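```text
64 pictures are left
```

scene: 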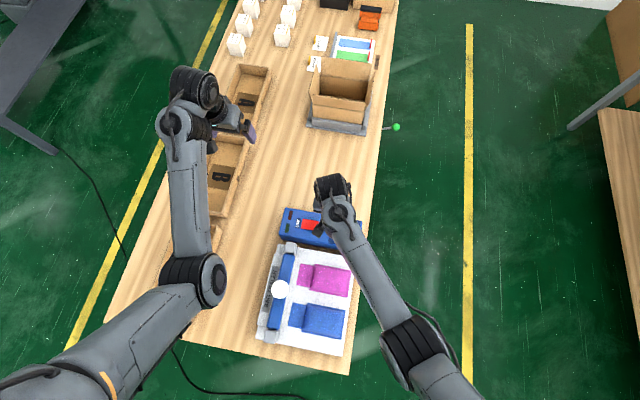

TEXT TO READ
“Gioia piena, dolcezza senza fine”, la riflessione di Vinicio Albanesi nello spirito di Comunità

Si avvicina il Natale, una festività caratterizzata ancora una volta dalla pandemia covid che fatto emergere la necessità di salvaguardare noi stessi e gli altri, in particolare i nostri cari. Proprio dal delicato periodo che viviamo si apre “Gioia piena, dolcezza senza fine”, breve volume di 14 pagine di Vinicio Albanesi, presidente della Comunità di Capodarco, che vuole proporre la sua personale riflessione scritta “nello spirito di Comunità, in un clima diverso, ma non per questo peggiore di quando è nata”. Spunti che toccano diversi aspetti della vita comunitaria, dalla persona ai progetti, fino agli orientamenti e le difficoltà che una realtà così ampia riscontra quotidianamente lungo il suo percorso. “Nonostante la pandemia di oggi, la vita continua e la ripresa è speranza per tutti – si legge nel volume pubblicato in occasione delle festività natalizie. In comunità la vita non è stata diversa da quella delle singole famiglie: ha avuto il vantaggio delle presenze, delle relazioni, del calore umano, condizioni utili per sopportare i rischi”.

TASK DETAILS
Your answer continues the text to read from its final sentence.

RESPONSE BELOW
Vinicio Albanesi parte proprio da quei principi che nel Natale di 55 anni fa portarono alla nascita del modello Capodarco, “principi che si sono rafforzati-scrive- e si possono riassumere in cinque parole: persona, comunità, progetti, competenze, orientamenti“. Cinque concetti chiave che compongono i capitoli della breve riflessione del presidente della Comunità di Capodarco. “La persona è l’altro che incontri: simile a te ma anche diverso. Mettersi in sintonia significa ascolto, scambio, ma anche sostegno e aiuto. La Comunità di Capodarco è nata per dare senso alla vita di persone che, a causa della disabilità, erano considerate diverse, senza futuro, ristrette in casa o in ambiti falsamente terapeutici. Il terreno fertile è rimasto, sono caduti molti tabù. Ragazzi soli o difficili, ragazze madri o maltrattate, sofferenti psichiatrici, giovani dipendenti, immigrati e carcerati non rappresentavano categorie alle quali attribuire uno ‘stigma’ ma persone con le quali trascorrere un pezzo di strada perchè ritrovassero libertà”.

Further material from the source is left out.